JESSICA GUTIERREZ

A Quiet Flourishing, watercolor and pen, 11”x15”, 2023

This piece was inspired by a time in my life when everything seemed to be flourishing. I remember feeling in awe about how I had gotten to that moment. I also recall being so surprised about how it felt. It felt gentle, sweet and calm and I felt confident, in a quiet way. I think I expected the feeling of flourishing to feel more explosive or intense because who I was a little over a decade ago, and that version of me was the one that had set the original vision. Her ways of reaching goals involved going fast, with intense focus and pushing through no matter what. This was a survival instinct that was valuable and necessary at times in my life but it was not sustainable. I learned this lesson in a very abrupt, intense and painful way through debilitating symptoms that forced me to slow down. As painful as that time was, I have since learned and added invaluable ways of being, such as being gentle, slow, steady and gradual. Most of all, I learned to listen to my body’s signals and to respond in more attuned ways.


This piece represents this new way of doing things and the quiet and seemingly mystical flourishing that followed.

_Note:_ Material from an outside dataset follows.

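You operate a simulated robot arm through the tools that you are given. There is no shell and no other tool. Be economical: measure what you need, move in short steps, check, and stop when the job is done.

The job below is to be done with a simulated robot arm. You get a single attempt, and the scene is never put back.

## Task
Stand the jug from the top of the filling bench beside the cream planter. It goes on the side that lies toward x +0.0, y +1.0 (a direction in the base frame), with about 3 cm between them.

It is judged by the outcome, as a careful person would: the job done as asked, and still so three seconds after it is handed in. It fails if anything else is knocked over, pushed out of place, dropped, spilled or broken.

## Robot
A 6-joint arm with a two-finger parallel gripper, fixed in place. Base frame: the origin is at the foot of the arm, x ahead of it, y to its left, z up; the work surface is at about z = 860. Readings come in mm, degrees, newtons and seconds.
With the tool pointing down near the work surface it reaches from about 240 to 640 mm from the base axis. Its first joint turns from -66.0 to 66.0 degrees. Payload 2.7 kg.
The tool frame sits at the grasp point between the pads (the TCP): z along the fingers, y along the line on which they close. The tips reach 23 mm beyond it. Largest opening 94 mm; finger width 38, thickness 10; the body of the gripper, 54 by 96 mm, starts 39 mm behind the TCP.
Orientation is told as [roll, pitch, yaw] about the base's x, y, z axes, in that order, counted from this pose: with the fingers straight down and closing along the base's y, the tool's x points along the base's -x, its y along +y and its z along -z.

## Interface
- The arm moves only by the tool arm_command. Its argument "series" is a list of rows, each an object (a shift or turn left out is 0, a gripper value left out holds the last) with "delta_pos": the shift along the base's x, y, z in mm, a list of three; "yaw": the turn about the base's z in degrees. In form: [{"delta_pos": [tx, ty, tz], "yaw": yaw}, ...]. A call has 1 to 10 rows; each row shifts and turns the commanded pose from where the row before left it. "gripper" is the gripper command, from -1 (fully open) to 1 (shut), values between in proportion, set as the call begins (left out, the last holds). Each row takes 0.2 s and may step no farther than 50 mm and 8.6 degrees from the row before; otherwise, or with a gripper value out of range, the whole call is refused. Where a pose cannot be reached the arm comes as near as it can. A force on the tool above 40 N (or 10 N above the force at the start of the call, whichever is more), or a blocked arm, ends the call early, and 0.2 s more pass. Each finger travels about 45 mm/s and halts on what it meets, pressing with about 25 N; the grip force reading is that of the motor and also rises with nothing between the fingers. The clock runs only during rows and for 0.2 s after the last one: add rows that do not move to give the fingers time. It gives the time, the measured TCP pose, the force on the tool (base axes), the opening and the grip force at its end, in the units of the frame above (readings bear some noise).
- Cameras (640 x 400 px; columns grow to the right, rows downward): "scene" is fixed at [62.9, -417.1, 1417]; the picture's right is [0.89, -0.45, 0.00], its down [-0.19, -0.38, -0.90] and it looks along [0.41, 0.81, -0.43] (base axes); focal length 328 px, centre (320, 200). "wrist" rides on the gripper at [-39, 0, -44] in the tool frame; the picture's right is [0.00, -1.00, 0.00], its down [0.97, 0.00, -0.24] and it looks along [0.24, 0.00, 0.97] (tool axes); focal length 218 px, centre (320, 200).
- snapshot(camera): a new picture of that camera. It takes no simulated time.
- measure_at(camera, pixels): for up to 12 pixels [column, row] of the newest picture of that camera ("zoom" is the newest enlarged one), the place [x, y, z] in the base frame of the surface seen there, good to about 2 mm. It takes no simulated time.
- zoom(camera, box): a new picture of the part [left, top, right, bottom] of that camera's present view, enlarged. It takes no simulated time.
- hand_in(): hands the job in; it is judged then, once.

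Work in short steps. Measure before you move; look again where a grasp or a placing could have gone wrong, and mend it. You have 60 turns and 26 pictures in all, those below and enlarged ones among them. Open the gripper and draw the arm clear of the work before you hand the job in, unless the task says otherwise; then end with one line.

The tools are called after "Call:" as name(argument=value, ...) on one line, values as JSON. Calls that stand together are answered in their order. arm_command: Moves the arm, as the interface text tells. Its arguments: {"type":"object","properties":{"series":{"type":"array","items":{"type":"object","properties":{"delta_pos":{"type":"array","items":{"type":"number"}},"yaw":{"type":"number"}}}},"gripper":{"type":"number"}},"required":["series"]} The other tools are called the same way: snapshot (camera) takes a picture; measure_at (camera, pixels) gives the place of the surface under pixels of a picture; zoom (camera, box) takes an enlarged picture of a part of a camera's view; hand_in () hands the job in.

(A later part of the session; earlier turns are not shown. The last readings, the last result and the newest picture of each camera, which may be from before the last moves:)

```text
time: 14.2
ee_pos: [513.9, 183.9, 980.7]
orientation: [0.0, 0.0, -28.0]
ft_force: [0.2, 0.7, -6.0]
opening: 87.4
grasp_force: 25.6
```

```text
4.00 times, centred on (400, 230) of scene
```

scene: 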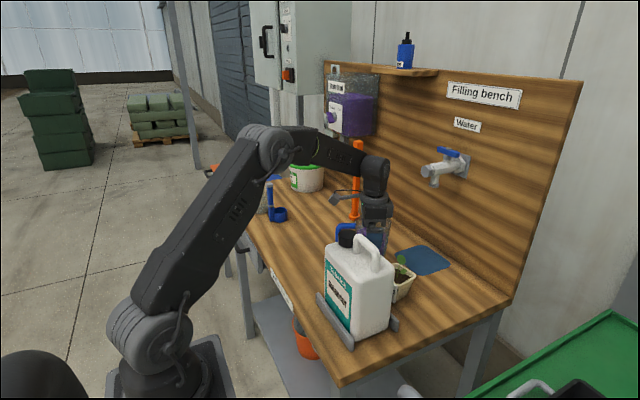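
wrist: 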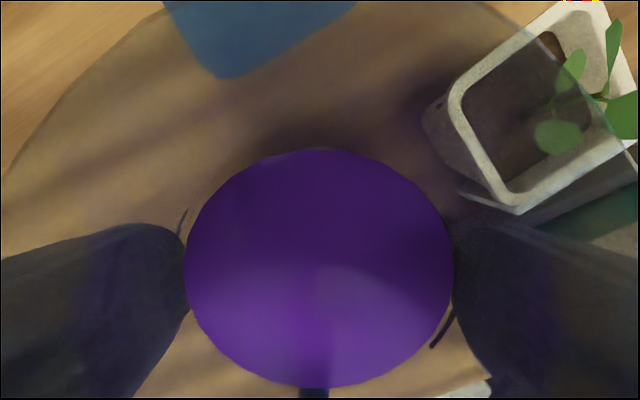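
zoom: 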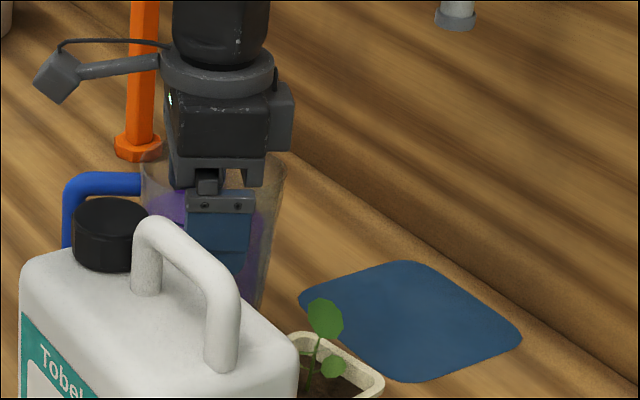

Bearing Witness, watercolor and pen, 15”x11”, 2021

This piece was inspired by an experience I had with my now husband when he was feeling tired, exhausted and frustrated. I sat with him as tears streamed down his face and I listened as he shared his frustrations. He talked about racial aggressions, assumptions made about him based on his appearance and the ignorance he hears on a daily basis. It was clear to me that he had not expressed this out loud before and with this kind of vulnerability. It felt powerful, potent and essential.


I cried with him, feeling moved by his vulnerability, heartbroken about all that he’s experienced as well as fiercely protective of his heart. The man I know him to be is gentle, sweet, goofy and endlessly caring. 


He has held my heart and protected me in ways I didn’t know I needed until he arrived into my life. This painting was my way of honoring him.

More about this artist:

I have made art a healing practice that is sacred to my overall well-being. I created these pieces in the past three years in the midst of COVID, racial and social justice uprisings and during a simultaneous evolution and revolution within myself.